Price Pressures Caused by Labour Costs Remain Strong in Estonia
OREANDA-NEWS. March 11, 2014. Data from Statistics Estonia show that the average gross monthly wage increased by 7.6% year on year in the last quarter of 2013, and gross hourly wages by 8.3%.
Although real growth in the economy has stopped, real wage growth accelerated in annual terms to 6.0%. Real wage growth was also boosted by slower inflation. The purchasing power of households is noticeably higher than a year ago, but if wage costs grow with different trends to the economy it will put pressure on the profitability of companies and push inflation up. Average gross wage growth did slow slightly in the fourth quarter in reaction to the slowdown in economic growth, but this was not reflected in hourly wages.

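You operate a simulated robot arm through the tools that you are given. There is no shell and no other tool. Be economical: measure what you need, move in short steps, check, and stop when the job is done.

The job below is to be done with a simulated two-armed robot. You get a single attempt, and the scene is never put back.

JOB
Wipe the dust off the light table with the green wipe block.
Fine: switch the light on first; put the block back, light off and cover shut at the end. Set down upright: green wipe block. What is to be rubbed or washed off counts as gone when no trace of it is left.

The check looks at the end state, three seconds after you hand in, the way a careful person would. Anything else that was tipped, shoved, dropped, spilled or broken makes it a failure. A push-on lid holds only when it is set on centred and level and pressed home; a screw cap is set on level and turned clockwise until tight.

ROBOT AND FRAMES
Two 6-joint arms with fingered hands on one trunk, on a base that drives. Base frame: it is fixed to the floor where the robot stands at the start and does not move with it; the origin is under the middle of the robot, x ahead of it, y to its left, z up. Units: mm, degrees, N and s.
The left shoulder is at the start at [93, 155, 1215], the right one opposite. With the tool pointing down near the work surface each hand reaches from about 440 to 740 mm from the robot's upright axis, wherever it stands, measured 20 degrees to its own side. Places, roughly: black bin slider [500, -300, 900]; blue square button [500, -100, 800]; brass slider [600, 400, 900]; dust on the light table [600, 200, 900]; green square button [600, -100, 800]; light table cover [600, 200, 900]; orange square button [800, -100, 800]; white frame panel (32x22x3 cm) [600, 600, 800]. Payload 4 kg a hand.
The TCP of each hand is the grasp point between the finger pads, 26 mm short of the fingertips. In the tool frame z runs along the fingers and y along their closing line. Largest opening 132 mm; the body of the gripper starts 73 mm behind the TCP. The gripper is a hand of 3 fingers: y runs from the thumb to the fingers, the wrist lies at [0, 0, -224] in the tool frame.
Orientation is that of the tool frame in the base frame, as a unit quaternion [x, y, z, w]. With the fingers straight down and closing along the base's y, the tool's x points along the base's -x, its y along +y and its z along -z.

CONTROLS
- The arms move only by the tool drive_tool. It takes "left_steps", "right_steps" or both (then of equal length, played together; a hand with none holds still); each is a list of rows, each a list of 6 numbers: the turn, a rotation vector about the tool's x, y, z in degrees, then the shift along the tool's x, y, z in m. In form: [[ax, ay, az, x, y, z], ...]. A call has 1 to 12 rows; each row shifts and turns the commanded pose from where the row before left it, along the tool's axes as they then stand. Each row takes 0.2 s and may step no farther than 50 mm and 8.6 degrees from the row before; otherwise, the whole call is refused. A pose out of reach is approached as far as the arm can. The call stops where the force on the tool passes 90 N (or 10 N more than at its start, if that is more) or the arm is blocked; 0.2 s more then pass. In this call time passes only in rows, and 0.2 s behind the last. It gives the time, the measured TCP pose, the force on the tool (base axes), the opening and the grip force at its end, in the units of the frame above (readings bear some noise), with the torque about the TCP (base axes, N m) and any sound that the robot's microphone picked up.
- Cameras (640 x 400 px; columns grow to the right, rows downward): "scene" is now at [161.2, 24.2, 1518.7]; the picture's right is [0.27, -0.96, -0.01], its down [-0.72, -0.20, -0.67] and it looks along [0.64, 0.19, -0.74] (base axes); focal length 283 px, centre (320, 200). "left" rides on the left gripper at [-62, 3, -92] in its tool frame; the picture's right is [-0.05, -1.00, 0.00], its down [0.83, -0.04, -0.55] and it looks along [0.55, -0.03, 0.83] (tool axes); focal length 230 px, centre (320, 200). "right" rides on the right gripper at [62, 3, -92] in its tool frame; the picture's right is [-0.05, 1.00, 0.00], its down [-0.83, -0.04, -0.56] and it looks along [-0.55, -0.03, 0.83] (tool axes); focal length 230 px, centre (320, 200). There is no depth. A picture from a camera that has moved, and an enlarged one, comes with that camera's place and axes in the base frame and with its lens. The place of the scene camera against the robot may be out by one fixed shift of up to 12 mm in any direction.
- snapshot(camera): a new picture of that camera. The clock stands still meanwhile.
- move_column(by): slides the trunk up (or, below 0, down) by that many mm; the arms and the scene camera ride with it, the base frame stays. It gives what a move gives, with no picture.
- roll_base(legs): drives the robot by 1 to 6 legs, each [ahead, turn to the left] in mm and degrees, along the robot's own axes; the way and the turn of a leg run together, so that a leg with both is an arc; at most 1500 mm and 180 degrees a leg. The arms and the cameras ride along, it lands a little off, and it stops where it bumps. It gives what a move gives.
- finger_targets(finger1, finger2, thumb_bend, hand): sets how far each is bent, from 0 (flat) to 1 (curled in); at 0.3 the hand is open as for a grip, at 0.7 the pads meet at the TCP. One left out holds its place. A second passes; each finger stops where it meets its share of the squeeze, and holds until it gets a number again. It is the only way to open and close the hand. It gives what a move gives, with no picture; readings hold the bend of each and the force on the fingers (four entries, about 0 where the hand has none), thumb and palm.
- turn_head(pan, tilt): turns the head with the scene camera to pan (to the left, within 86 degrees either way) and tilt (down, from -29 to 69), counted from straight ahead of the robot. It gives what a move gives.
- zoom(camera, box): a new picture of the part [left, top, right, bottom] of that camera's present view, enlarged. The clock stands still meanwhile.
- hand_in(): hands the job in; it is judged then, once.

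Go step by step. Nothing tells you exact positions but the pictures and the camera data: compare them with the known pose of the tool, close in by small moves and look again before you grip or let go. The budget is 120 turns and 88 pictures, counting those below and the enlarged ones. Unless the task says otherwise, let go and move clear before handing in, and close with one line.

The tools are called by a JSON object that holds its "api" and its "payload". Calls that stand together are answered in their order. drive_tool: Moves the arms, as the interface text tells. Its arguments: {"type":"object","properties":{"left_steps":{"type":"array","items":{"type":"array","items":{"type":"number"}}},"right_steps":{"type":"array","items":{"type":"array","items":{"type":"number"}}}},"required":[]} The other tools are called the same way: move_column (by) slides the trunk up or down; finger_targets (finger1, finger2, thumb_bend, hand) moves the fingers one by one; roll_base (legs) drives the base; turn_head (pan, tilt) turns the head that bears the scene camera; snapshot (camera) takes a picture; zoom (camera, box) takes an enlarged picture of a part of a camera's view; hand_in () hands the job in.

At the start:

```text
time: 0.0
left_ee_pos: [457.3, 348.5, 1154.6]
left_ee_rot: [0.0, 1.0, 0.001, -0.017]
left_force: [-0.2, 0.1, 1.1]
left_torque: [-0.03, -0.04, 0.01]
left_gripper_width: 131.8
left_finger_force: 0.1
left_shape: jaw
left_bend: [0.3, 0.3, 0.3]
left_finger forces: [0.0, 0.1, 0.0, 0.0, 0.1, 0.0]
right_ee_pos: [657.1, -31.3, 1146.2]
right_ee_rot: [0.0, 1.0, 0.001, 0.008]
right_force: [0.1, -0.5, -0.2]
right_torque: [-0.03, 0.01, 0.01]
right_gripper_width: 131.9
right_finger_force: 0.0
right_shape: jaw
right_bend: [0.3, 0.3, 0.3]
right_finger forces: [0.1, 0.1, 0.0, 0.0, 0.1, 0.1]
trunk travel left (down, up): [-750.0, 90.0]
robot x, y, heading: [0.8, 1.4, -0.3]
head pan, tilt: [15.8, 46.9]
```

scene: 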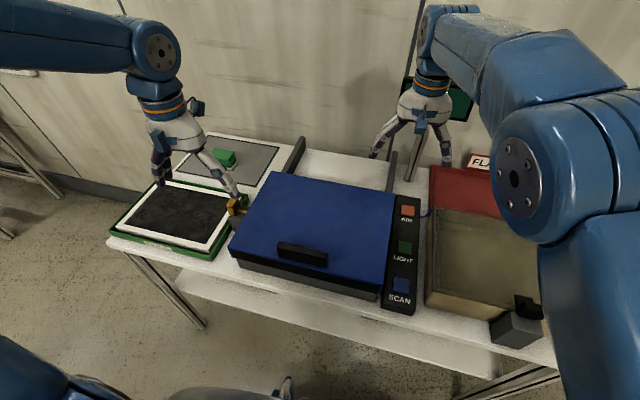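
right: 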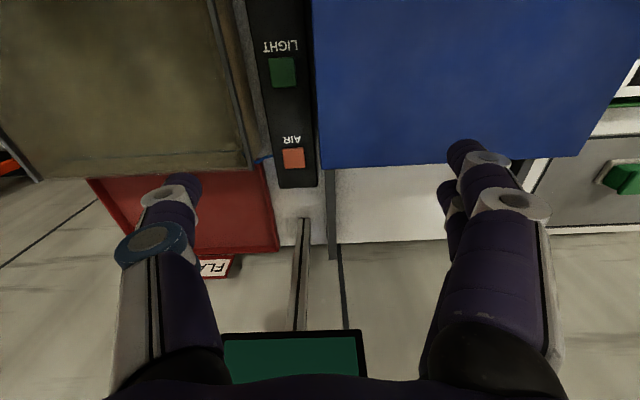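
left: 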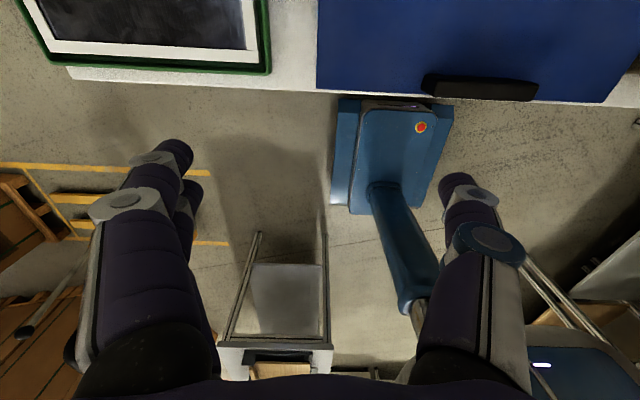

Wage growth was relatively broad-based and seen in most industries, but there were still large differences. The relation between nominal wage growth and value added growth was also different in different industries. The largest rises in labour costs per hour over 2013 were of 21.4% in agriculture and forestry, 14.7% in transport and storage, 11.4% in information and communications, 11.4% in water supply and waste handling, 11.3% in finance and insurance, and 9.1% in mining, while a smaller rise of 7.5% was seen in manufacturing and there was only a slight rise in the construction sector. Nominal wages rose strongly both in sectors where growth in value added could cover them, and also in sectors where value added grew only modestly or even declined.
Wage growth was again fast in the public sector, and hourly wages rose at an annual rate of 11.7% in education and 7.5% in medicine. The wage rise for medical staff was about the same as in the second and third quarters, while the rate of wage growth in education increased. Wage growth was again affected by one-off bonuses at national and municipal level, but their impact was less than in the third quarter.
As in previous quarters, wages rose on average significantly faster than output per hour or per worker. This should not necessarily cause companies to suffer any difficulty in making payments in the short term as it can partly be compensated for by slower growth in profits or in other costs.
It was indeed noticeable that profit growth slowed sharply for Estonian companies in 2013 and profits shrank as a share of GDP. Rapid wage growth will start to affect the end prices of goods and services in the long term and prices are already rising faster for many services. Prices for services are expected to rise in 2014 partly because of economic growth but largely because of higher wages and increased rental prices for residential property.
Eesti Pank observes and comments on wage developments as labour costs have a direct impact on the price of goods and services produced in Estonia and wage growth is an important indicator of price stability.